We humans have an innate need to connect with nature for our wellbeing. Incorporating biophilic design at home can help you feel happy and healthy as it blurs the boundary between inside and out. Embracing biophilia will bring relive stress, and bring you joy and harmony.

Biophilia literally means a love of the natural world. Research has shown that we have a preference for colours, patterns and textures that link to or allude to nature. Ideally this is real, as in living plants and a view to greenery beyond. But it can also be artwork, a pattern, a wool blanket or a tactile wooden surface. These biophilic features lower heart rate and blood pressure, reduce stress hormone production, boost the immune system and improve overall feelings of wellbeing. Having natural materials in your home also has the added benefit of reducing toxins and plastic waste, so it goes hand in hand with sustainable living. Bringing nature into our spaces also improves our productivity, creativity and wellbeing by up to 15 per cent.

With biophilic design, the boundary between inside and out is blurred. Try to bring in elements like natural wood flooring and soft furnishings in wool and leather. If you’re fortunate to have a green view, angle furniture to look out of a window or a back door to the garden. If not, hang plants in front of the window to create a green view.

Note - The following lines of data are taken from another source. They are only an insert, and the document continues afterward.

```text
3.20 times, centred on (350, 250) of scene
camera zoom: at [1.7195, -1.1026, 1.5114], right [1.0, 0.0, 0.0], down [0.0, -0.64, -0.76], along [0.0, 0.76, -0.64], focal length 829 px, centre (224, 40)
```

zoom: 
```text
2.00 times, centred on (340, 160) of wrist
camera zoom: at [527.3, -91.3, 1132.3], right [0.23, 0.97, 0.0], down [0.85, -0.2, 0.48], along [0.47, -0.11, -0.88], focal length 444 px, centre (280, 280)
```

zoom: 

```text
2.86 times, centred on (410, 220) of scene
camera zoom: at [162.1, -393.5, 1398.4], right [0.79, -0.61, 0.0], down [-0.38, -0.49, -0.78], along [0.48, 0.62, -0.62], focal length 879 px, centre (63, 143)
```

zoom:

If you surround yourselves with natural textures, light a comforting candle and care for houseplants, this gives you an antidote to a packed schedule and daily stresses, especially at this time of year. You may be less tempted to get back on your screen, and instead opt for a bath, to read a book, do some crafts, pick up the guitar or play a board game with your family. You’ll have a better night’s sleep for it.

When it comes to curating the items I sell, what often strikes me is how a product makes me feel, and what the maker’s story says about their ethos. I look at how the product is made and from what materials, whether it helps us live sustainably and how it might affect a space. It needs to be either beautiful or useful, a keepsake that won’t need replacing soon. All products in my shop are sustainably and ethically made, free of toxins and made in natural materials.


I work with independent designers, makers and brands who know the lifecycle of their products. If we want to make sustainable choices, it’s really important for us to dig into the backstory of what we buy. Don’t feel shy to ask those questions. Among my customers, there’s a clear link between outdoor living, natural interiors, ethical living and sustainability. Those who want to be in nature, also care for it deeply.